Em Portugal, a Direção-Geral da Saúde incluiu o medicamento nas orientações para o tratamento de doentes com covid-19 ainda em março, nomeadamente nos que tivessem comorbilidades (doenças associadas, como a pulmonar crónica, cardiovascular, hepática, renal ou diabetes), que apresentassem insuficiências respiratórias, evidência radiológica de pneumonia e estivessem em unidades de cuidados intensivos. A decisão cabia sempre, claro, ao médico responsável pelo acompanhamento do doente.
Não é de mais repetir o que disse, na altura da publicação da norma, o Infarmed. “Não existem atualmente medicamentos autorizados para o tratamento de covid-19. Existem, contudo, várias moléculas apontadas como possíveis candidatos terapêuticos, embora nenhuma das potenciais aproximações terapêuticas referidas neste documento apresente evidência clínica robusta.” A decisão é, por isso, agora revertida.
A hidroxicloroquina, bem como outros antivirais do mesmo tipo, é autorizada há muito em Portugal e o seu uso comum no tratamento de outras doenças, pelo que não há números concretos sobre a administração que foi feita em doentes covid-19. Em Espanha, por exemplo, cerca de 85% dos doentes hospitalizados toma hidroxicloroquina, o que faz deste um dos medicamentos mais utilizados no combate à doença, ainda que com caráter experimental.
O produto tem estado sob elevado escrutínio praticamente desde o início da pandemia, mas sobretudo a partir do momento em que líderes políticos como Donald Trump e Jair Bolsonaro, presidentes dos Estados Unidos e Brasil, o promoveram como solução imediata para a covid-19. “Penso que seja bom, ouvi histórias muito boas”, disse o primeiro, que tomou o antimalárico durante duas semanas e que agora deixou de o fazer. “Acabei de parar”, disse em entrevista emitida no passado domingo. “E já agora, continuo aqui”, ironizou.
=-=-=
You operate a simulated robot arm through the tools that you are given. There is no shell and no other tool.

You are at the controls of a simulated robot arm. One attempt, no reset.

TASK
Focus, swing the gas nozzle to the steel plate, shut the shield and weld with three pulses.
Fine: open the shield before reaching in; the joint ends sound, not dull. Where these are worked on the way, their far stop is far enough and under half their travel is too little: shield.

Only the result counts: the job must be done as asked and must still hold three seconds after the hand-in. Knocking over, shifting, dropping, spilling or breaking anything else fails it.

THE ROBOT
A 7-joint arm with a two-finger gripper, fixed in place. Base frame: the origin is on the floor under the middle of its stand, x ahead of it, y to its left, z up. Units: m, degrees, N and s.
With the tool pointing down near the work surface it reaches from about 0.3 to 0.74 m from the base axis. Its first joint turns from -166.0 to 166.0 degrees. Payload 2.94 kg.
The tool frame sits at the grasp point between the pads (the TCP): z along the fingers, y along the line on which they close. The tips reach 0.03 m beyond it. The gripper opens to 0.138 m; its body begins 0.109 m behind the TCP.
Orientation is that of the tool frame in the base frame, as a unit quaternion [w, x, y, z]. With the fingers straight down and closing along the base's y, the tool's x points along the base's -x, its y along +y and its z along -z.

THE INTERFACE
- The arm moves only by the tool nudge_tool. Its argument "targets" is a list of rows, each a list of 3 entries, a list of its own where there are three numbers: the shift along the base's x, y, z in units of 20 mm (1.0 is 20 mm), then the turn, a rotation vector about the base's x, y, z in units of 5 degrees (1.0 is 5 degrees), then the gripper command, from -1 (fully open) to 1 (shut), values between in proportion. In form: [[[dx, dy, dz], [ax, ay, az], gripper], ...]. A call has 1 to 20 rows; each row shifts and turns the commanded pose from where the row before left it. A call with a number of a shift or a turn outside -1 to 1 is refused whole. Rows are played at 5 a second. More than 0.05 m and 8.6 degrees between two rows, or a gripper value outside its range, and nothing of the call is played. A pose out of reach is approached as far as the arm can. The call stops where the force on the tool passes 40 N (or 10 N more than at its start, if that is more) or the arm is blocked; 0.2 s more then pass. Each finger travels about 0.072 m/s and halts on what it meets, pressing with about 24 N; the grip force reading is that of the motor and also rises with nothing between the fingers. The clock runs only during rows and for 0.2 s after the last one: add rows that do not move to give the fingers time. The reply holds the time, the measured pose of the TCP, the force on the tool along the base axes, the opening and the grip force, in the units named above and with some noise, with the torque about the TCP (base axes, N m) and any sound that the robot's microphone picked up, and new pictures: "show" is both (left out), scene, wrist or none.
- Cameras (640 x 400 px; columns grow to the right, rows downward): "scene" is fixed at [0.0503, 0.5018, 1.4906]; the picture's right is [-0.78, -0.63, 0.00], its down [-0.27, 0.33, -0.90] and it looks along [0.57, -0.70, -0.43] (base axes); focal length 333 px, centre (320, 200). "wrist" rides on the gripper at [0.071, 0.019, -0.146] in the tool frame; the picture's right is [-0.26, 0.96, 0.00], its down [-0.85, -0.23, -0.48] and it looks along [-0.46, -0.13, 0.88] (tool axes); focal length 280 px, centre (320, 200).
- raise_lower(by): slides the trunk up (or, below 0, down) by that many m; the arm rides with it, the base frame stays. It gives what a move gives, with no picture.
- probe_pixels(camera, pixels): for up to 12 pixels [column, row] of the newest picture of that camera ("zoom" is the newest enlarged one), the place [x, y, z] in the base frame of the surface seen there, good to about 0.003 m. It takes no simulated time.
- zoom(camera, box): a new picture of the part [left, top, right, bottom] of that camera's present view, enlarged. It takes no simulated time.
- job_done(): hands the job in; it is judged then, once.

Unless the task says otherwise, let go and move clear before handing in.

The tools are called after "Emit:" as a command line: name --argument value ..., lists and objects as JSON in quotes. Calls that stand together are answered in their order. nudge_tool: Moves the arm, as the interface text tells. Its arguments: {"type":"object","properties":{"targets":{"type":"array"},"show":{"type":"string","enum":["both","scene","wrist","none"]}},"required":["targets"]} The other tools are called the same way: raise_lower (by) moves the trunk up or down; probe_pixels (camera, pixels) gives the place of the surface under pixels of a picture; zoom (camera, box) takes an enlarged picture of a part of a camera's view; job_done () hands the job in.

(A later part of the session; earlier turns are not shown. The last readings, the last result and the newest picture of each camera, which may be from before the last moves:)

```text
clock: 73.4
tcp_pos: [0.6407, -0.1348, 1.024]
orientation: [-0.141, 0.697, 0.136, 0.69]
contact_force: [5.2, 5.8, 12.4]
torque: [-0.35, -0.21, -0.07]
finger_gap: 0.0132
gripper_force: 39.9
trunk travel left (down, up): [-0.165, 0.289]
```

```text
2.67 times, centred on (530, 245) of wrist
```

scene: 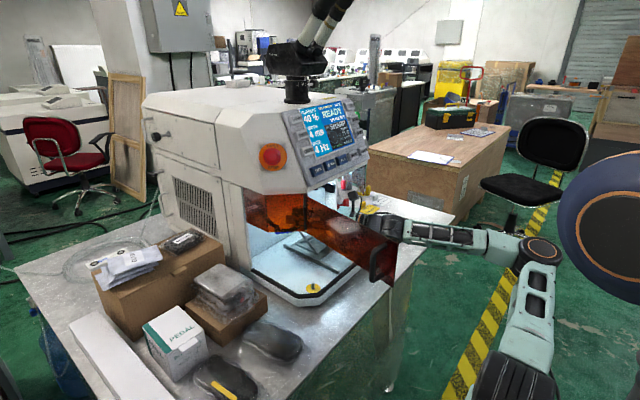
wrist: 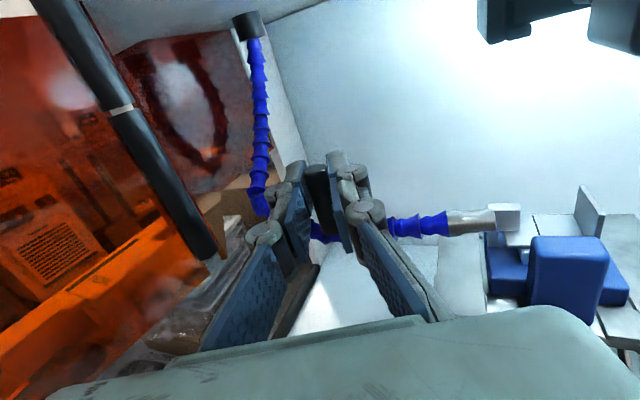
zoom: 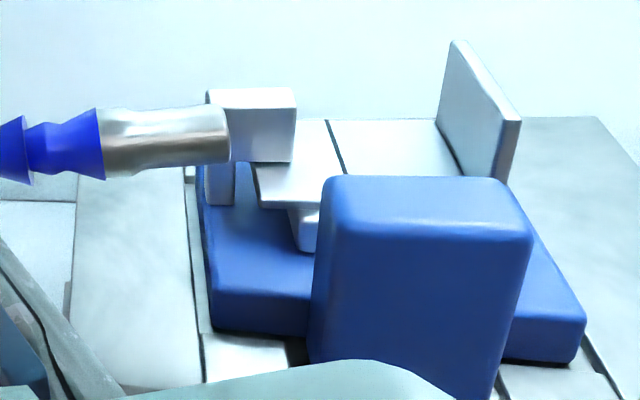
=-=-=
Bolsonaro recorreu a outra imagem, afirmando que na Guerra do Pacífico, um dos palcos da Segunda Guerra Mundial, faltava sangue para doar a soldados feridos, que tinham de procurar outras soluções. “Então, o cara pegou água de coco e meteu na veia dele. E deu certo. Se fosse esperar um protocolo, uma comprovação científica, iam morrer milhares.” Por enquanto, o presidente brasileiro continua a defender o medicamento. “Até porque não tem outro remédio. Ou você toma cloroquina ou não tem nada.”